Wind and solar would be a small Band-Aid and will require massive land areas and other caveats like battery storage, fossil fuel backup and line transmission losses. Thorium Molten Salt Reactors (LIFTRS) are the answer. These new reactors are 100 percent safe, use 97 percent of the nuclear energy, can be made small, trailer truck size, have little benign waste, do not need emergency water cooling like ocean, river or lakes, they can desalinate water and produce synthetic jet fuel from sequestered CO2.
The element thorium can be found in every country on the planet and is four-times as abundant as uranium with enough energy for thousands of years. China, India, and the Netherlands are currently building demonstrator LIFTRS we should be too! Please check out YouTube: Roadmap to Nowhere by Conley & Maloney and Thorium Kirt Sorenson.
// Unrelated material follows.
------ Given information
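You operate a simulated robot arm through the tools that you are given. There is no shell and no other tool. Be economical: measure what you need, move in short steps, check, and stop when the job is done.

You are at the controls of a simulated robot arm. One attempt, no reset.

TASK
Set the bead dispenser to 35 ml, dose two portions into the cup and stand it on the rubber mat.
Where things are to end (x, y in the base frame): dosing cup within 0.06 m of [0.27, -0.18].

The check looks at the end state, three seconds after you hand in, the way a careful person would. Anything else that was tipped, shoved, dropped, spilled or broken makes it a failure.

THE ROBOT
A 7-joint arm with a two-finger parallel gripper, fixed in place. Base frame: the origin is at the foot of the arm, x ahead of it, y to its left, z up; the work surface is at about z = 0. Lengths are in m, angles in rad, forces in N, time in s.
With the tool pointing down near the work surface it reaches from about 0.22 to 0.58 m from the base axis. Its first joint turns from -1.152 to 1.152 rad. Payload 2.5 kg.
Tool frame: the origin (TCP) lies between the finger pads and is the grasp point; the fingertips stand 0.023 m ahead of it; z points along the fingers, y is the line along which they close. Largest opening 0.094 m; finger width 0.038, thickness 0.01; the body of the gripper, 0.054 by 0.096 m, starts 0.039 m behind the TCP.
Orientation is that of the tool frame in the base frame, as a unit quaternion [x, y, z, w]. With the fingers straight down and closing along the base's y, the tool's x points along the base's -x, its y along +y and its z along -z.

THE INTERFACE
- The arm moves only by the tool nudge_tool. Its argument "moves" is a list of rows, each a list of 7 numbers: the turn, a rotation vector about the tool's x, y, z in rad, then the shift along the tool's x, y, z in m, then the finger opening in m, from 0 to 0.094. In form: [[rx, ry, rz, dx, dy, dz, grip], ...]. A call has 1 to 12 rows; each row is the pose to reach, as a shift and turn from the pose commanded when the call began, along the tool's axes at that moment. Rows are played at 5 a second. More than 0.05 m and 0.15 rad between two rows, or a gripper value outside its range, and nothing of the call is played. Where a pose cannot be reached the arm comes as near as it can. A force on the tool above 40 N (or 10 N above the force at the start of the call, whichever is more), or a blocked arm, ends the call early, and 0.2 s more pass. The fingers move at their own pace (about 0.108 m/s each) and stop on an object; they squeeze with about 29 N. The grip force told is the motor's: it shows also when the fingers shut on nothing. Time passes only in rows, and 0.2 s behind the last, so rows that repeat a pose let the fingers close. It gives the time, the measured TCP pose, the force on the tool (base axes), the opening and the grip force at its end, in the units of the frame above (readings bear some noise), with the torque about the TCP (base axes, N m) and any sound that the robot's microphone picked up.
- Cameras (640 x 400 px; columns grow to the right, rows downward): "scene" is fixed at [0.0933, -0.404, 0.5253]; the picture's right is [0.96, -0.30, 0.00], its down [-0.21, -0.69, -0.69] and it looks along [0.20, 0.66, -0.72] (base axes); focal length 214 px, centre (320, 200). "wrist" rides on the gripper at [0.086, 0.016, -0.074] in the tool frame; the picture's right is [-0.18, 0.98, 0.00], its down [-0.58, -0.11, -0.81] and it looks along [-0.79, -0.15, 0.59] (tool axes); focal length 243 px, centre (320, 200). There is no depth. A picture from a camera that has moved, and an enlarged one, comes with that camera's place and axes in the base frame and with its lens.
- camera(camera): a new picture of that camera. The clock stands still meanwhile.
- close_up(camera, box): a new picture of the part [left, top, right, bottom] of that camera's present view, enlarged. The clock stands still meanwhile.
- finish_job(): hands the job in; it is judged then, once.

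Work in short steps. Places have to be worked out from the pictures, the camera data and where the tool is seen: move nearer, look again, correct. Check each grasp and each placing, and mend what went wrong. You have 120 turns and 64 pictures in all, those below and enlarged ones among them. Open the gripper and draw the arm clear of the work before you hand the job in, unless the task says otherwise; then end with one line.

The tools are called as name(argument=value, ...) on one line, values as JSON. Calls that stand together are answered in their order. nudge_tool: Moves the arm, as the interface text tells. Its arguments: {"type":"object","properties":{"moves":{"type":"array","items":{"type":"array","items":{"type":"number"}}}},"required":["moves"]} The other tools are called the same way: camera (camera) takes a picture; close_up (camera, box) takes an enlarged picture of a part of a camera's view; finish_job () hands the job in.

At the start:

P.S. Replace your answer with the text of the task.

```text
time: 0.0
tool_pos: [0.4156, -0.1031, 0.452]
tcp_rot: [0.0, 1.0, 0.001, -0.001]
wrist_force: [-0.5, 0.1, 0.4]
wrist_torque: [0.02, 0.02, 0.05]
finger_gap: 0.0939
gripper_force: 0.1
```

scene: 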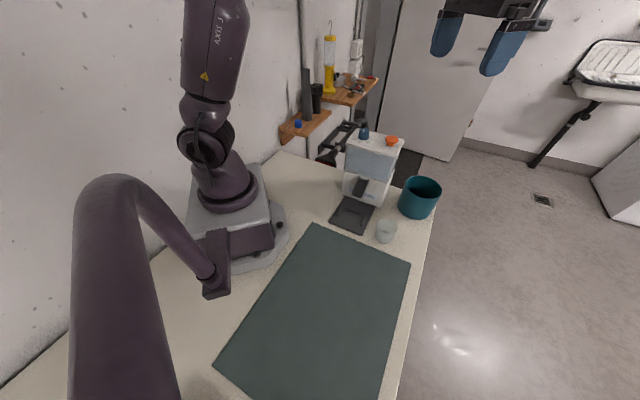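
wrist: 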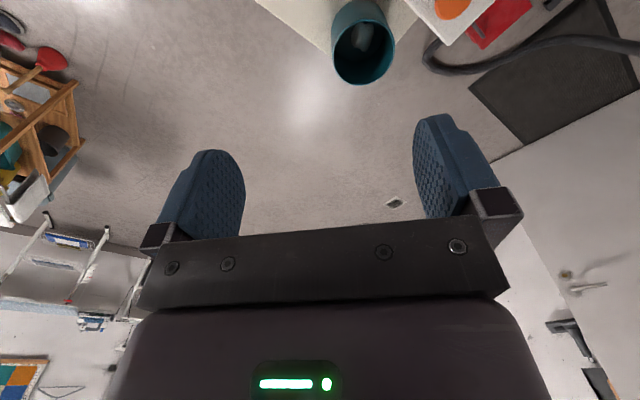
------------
PS: I have no agenda. I just love this spaceship, planet Earth.
Joel Aronie
Chilmark
Thorium is another nuclear fuel that simply has yet to penetrate itself into the marketplace. The United States seems resistant to any newcomer to the power system economic model. Thorium reactors are going to be perfected in India and China, and with some political pressure be eventually implemented in the USA.
Personally, I feel like the popularity of Photovoltaic and wind power is due to the Democratization aspects of the technology. Democratization is an easy sell and wind and solar power generators are very simple in comparison to thorium reactors. The question you’ll want to ask yourself is, which mineral will penetrate the power system economic model first? Lithium or Thorium? Which one creates more jobs?
I think the synergy of renwables technology, storage technology and the potential for democratization takes the cake.